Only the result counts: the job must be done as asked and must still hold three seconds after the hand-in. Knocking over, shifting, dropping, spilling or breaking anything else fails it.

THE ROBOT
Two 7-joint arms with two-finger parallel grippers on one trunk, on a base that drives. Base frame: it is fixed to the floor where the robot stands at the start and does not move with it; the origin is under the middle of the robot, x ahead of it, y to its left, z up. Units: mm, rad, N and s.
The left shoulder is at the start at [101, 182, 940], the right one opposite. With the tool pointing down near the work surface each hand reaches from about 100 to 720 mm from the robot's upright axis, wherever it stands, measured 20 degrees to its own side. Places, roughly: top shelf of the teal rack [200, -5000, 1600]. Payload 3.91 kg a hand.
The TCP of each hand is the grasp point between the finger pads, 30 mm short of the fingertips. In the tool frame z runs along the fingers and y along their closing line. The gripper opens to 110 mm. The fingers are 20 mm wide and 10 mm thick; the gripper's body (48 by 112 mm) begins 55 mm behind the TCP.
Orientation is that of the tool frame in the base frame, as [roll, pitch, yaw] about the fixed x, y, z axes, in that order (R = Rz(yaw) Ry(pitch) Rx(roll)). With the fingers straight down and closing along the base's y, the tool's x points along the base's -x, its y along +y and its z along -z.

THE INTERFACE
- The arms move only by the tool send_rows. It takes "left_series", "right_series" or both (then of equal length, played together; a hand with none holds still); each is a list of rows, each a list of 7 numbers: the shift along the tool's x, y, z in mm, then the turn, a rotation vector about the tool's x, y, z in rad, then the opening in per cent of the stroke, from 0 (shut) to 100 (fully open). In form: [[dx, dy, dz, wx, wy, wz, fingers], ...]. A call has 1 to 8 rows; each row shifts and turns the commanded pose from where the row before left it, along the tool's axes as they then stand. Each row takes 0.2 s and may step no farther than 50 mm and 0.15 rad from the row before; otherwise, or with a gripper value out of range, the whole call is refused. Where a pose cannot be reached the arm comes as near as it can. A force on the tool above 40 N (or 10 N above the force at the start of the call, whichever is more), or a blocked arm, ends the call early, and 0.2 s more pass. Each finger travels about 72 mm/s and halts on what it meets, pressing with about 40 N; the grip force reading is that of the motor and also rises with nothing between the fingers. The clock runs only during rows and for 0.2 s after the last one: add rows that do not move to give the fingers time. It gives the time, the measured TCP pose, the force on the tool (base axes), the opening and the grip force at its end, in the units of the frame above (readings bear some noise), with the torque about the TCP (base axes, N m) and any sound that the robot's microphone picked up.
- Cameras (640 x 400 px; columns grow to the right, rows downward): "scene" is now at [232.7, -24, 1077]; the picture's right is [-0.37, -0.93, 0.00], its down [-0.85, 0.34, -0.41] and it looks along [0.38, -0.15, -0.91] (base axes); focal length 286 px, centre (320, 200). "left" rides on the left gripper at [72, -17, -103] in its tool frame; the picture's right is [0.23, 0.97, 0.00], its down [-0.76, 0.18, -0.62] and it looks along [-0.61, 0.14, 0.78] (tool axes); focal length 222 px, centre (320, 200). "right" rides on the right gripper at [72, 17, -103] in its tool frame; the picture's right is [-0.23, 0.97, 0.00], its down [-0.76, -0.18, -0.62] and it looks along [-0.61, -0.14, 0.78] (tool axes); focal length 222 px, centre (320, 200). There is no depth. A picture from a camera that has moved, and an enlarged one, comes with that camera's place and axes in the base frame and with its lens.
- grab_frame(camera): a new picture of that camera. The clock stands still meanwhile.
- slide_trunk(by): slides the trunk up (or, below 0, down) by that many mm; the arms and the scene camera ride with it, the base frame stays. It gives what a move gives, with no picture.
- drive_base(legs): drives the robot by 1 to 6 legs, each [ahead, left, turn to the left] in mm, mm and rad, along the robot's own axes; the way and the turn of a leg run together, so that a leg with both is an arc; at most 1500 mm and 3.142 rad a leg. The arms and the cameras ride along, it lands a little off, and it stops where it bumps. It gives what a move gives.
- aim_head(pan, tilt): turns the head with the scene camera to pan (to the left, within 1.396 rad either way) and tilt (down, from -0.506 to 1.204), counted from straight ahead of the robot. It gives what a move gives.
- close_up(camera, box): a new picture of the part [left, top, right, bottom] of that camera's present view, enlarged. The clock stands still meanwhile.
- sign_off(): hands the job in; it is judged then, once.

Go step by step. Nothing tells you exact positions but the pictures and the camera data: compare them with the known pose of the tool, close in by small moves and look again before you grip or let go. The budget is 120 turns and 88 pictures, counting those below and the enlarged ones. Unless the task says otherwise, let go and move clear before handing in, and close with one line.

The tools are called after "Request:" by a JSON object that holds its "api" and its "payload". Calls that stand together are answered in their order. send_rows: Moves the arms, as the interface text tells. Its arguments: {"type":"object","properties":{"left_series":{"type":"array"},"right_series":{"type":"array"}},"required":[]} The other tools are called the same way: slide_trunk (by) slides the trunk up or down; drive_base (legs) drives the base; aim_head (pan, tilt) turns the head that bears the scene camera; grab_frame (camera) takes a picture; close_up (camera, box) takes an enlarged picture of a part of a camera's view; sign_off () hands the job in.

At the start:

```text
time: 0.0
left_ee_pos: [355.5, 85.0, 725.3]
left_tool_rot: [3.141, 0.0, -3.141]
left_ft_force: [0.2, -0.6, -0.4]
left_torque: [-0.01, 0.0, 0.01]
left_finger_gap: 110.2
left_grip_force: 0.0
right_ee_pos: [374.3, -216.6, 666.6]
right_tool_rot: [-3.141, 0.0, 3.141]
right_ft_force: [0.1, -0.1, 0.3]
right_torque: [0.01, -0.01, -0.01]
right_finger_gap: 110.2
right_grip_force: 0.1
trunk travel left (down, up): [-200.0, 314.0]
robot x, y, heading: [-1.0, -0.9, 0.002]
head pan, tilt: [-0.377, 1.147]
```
===
Exercise task:
Quote word for word the lines from the line holding "- sign_off(): hands" through the line holding "Go step by step."; include both of those lines and add nothing. Use JSON: a list with one string for each line that is not empty.

Exercise output:
[
  "- sign_off(): hands the job in; it is judged then, once.",
  "Go step by step. Nothing tells you exact positions but the pictures and the camera data: compare them with the known pose of the tool, close in by small moves and look again before you grip or let go. The budget is 120 turns and 88 pictures, counting those below and the enlarged ones. Unless the task says otherwise, let go and move clear before handing in, and close with one line."
]